Yukihiro Akama: Basho no Kankaku – A Sense of Place 場所の感覚 at Yorkshire Sculpture Park
Maja Lorkowska, Exhibitions EditorYorkshire Sculpture Park presents Yukihiro Akama’s largest exhibition to date: Basho no Kankaku – A Sense of Place 場所の感覚.
Yukihiro Akama is a Japanese artist, currently based in a furniture maker’s workshop in Huddersfield where he creates beautiful, wooden sculptures in the form of miniature houses. He began his career in architecture which nourished his passion for creating spaces but did not quite satisfy the desire to work with his hands. With each piece, large or small, Akama sets out to capture a sense of place, especially focusing on sites that are natural, quiet, and rural.
The artist himself is now surrounded by the natural world on a daily basis but his inspiration comes from a multitude of sources. Practically, he draws on his experience as a joiner, while conceptually his ideas are inspired by anything from natural motifs like stones and clouds, to manmade vernacular architecture seen during his travels around Asia and the UK, and Japanese temples and shrines, particularly Jomon-era ruins.

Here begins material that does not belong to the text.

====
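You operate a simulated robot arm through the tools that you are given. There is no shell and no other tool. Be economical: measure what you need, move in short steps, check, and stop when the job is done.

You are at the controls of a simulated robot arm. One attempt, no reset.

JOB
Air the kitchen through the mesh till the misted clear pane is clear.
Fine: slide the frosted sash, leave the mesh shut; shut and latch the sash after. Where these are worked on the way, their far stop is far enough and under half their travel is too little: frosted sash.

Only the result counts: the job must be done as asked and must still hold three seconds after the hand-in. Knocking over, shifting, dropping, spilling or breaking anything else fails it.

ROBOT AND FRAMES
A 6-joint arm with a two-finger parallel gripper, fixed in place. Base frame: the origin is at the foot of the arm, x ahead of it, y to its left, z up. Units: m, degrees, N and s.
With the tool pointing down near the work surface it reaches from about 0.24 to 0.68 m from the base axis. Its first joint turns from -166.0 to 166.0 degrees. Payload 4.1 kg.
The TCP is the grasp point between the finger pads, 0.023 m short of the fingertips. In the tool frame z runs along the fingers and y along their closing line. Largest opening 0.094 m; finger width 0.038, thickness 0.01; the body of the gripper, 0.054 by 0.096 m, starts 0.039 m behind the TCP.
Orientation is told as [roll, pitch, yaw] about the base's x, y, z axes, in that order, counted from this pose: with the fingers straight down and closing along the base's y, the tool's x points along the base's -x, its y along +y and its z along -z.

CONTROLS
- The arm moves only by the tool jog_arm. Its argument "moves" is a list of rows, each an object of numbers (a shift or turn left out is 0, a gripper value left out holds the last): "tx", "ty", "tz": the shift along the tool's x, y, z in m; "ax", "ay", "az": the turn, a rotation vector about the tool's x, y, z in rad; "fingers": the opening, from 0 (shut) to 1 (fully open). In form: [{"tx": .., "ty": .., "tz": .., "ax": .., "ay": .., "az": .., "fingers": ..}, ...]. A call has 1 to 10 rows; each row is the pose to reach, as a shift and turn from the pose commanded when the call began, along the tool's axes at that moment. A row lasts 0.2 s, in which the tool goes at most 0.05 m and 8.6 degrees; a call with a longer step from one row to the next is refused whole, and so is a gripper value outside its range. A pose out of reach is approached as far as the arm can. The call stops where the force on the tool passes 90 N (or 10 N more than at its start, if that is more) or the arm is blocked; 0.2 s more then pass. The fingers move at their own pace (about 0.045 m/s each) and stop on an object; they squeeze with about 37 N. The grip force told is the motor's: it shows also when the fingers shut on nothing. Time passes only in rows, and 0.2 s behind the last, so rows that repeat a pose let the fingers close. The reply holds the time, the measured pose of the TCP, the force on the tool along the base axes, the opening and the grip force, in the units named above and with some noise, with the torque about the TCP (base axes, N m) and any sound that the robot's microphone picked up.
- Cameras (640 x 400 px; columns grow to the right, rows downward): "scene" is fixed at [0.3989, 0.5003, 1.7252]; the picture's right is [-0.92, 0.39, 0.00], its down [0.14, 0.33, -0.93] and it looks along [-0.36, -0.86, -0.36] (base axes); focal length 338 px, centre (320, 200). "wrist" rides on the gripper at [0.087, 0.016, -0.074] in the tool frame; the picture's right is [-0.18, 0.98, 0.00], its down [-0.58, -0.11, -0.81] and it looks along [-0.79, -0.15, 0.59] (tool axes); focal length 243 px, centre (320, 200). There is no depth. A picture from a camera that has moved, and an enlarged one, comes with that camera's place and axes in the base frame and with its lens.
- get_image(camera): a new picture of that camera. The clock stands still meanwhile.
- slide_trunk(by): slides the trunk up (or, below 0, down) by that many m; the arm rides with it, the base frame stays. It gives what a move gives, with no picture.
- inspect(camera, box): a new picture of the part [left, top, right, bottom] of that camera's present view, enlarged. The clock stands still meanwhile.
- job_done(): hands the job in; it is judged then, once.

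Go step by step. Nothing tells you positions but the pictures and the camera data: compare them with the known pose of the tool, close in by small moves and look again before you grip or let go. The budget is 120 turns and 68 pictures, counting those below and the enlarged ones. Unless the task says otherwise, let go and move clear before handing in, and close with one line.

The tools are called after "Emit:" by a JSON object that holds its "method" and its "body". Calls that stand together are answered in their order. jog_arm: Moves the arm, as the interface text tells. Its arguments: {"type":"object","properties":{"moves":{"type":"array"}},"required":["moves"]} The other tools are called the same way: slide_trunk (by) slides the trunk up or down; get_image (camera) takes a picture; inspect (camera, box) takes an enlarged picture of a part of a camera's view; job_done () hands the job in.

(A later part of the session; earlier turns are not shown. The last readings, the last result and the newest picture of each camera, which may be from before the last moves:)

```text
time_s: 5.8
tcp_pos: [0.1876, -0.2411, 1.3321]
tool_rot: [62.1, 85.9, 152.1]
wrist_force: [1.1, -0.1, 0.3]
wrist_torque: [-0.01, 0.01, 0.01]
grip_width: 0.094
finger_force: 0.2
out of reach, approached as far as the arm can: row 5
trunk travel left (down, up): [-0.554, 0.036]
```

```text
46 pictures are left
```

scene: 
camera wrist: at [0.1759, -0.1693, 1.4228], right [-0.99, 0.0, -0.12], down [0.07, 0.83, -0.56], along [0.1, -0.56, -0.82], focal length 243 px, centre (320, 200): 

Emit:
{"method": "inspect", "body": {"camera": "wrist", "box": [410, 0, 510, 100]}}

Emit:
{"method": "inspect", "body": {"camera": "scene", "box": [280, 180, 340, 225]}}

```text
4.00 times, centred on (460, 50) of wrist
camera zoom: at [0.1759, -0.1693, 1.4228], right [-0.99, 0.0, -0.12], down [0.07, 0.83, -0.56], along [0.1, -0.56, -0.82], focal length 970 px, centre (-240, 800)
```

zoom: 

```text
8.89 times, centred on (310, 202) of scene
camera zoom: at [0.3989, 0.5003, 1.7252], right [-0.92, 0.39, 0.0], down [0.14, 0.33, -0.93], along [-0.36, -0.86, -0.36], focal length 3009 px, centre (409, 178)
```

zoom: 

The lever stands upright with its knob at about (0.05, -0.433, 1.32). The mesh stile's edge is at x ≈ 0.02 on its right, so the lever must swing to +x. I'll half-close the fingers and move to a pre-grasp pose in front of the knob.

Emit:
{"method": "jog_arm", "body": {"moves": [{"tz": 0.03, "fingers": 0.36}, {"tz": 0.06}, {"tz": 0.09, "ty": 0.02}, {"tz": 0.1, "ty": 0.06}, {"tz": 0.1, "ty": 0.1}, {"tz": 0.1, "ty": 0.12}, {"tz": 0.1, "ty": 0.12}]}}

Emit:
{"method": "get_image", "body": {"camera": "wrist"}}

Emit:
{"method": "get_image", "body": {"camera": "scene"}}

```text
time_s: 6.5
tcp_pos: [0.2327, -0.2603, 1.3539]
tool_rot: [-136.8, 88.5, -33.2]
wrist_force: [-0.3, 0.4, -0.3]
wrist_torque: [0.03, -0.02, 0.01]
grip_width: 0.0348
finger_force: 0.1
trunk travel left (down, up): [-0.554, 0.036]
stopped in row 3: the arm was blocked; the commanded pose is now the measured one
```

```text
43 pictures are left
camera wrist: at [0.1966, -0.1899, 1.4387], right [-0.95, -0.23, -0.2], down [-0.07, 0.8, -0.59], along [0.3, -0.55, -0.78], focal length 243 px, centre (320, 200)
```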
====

While his sculptures are often described as whimsical, there is a more grounded element to their making. Akama uses traditional Japanese tools to create an array of surfaces and polishes. Each house is carved from a single piece of wood and coloured with a method of staining the wood using an iron acetate solution, developed by the artist himself.
Akama ‘listens’ to the wood as he works, letting the knots of the grain guide the direction of carving. This way of working is both intuitive and labour-intensive and results in delicate forms with intricate details, often balancing on stilt-like legs. Each unique piece takes between three hours and three days to complete.
If you’re looking to add art to your collection, you’ll be happy to know that all of the work on display is available for sale too, with prices ranging from £110 to £7,500.
Basho no Kankaku – A Sense of Place 場所の感覚 is a combination of skilled, manual work and the playfulness of the artist’s ideas that develop organically during the process. It’s a celebration of wood and its unique qualities too, emphasised by an artist who is intimately familiar with it.